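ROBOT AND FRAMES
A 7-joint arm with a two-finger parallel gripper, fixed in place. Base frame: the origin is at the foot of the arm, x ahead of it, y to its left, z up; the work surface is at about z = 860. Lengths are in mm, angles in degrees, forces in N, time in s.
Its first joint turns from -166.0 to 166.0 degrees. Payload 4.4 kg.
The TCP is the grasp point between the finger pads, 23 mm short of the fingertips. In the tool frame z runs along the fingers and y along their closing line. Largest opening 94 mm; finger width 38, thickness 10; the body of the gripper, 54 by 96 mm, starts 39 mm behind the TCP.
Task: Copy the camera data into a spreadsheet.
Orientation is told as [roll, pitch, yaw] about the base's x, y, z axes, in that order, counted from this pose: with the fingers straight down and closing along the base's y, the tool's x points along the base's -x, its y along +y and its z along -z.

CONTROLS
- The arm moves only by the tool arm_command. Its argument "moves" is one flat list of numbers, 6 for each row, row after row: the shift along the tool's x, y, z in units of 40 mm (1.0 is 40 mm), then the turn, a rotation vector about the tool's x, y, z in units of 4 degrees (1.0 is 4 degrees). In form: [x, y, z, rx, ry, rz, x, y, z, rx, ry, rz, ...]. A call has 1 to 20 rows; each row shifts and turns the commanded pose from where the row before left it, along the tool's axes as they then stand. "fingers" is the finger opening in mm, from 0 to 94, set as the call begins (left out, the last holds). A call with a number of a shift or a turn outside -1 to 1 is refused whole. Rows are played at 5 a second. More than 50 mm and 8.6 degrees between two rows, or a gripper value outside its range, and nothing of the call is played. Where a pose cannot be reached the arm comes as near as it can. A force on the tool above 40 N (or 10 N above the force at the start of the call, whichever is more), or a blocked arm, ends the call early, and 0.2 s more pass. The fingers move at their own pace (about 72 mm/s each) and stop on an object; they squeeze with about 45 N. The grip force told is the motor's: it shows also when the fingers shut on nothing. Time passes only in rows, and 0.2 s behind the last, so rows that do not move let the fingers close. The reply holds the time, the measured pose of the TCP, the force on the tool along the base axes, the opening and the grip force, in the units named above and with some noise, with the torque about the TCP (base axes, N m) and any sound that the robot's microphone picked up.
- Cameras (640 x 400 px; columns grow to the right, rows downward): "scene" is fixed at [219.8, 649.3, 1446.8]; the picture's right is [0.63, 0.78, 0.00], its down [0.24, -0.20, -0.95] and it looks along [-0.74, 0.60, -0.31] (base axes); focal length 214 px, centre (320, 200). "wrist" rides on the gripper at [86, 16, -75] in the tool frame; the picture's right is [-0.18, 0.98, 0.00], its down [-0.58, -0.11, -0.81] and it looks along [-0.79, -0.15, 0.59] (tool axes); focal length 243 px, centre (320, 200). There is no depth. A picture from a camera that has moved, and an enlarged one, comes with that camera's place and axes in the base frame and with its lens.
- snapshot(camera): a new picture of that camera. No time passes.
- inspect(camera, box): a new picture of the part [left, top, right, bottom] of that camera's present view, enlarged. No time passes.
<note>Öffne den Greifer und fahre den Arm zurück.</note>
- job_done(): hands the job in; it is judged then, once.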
_ _ _
▸ **Task description**
Restate the first line and every line after it, word for word, stopping once the line with "A 7-joint arm" is done.

▸ **Result of this task**
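ROBOT AND FRAMES
A 7-joint arm with a two-finger parallel gripper, fixed in place. Base frame: the origin is at the foot of the arm, x ahead of it, y to its left, z up; the work surface is at about z = 860. Lengths are in mm, angles in degrees, forces in N, time in s.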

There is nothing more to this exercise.